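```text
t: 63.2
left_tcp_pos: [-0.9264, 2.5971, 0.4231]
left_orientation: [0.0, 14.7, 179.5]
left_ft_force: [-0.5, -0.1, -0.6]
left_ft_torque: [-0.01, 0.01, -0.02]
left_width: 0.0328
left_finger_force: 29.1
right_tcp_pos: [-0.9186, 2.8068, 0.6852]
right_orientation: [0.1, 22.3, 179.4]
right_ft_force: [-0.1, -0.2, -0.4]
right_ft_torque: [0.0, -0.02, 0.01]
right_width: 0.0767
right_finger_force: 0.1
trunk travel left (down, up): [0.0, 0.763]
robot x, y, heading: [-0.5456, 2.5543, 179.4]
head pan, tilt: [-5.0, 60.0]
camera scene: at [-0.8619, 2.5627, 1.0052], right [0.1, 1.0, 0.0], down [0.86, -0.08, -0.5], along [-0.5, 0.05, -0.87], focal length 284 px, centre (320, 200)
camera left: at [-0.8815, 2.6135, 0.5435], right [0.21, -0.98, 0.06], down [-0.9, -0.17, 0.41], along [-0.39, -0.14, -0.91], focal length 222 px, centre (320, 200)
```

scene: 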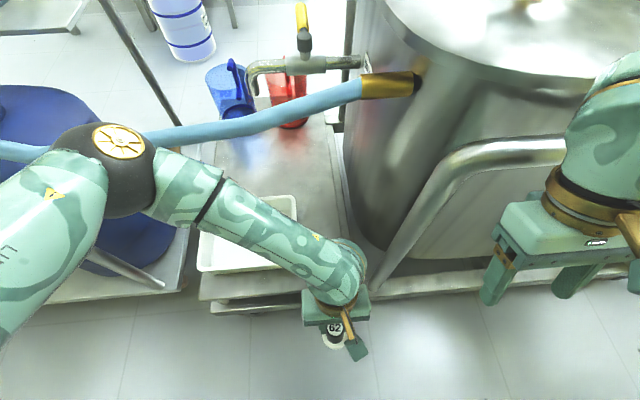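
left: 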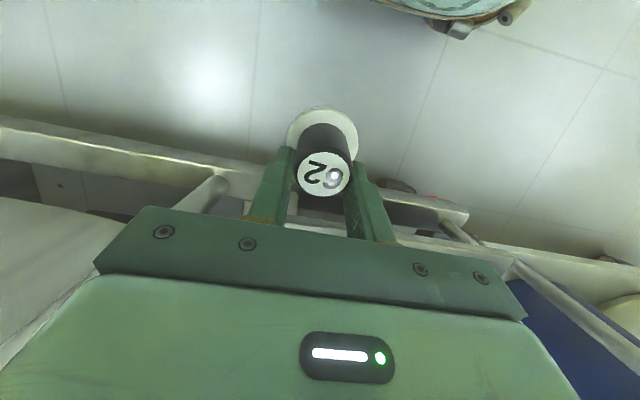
++++
Exercise details
Copy out the listing exactly as it stands, but not the pictures. Give them as a JSON list of strings, one for each line, with blank lines left out.

Output
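[
  "```text",
  "t: 63.2",
  "left_tcp_pos: [-0.9264, 2.5971, 0.4231]",
  "left_orientation: [0.0, 14.7, 179.5]",
  "left_ft_force: [-0.5, -0.1, -0.6]",
  "left_ft_torque: [-0.01, 0.01, -0.02]",
  "left_width: 0.0328",
  "left_finger_force: 29.1",
  "right_tcp_pos: [-0.9186, 2.8068, 0.6852]",
  "right_orientation: [0.1, 22.3, 179.4]",
  "right_ft_force: [-0.1, -0.2, -0.4]",
  "right_ft_torque: [0.0, -0.02, 0.01]",
  "right_width: 0.0767",
  "right_finger_force: 0.1",
  "trunk travel left (down, up): [0.0, 0.763]",
  "robot x, y, heading: [-0.5456, 2.5543, 179.4]",
  "head pan, tilt: [-5.0, 60.0]",
  "camera scene: at [-0.8619, 2.5627, 1.0052], right [0.1, 1.0, 0.0], down [0.86, -0.08, -0.5], along [-0.5, 0.05, -0.87], focal length 284 px, centre (320, 200)",
  "camera left: at [-0.8815, 2.6135, 0.5435], right [0.21, -0.98, 0.06], down [-0.9, -0.17, 0.41], along [-0.39, -0.14, -0.91], focal length 222 px, centre (320, 200)",
  "```",
  "scene: ",
  "left: "
]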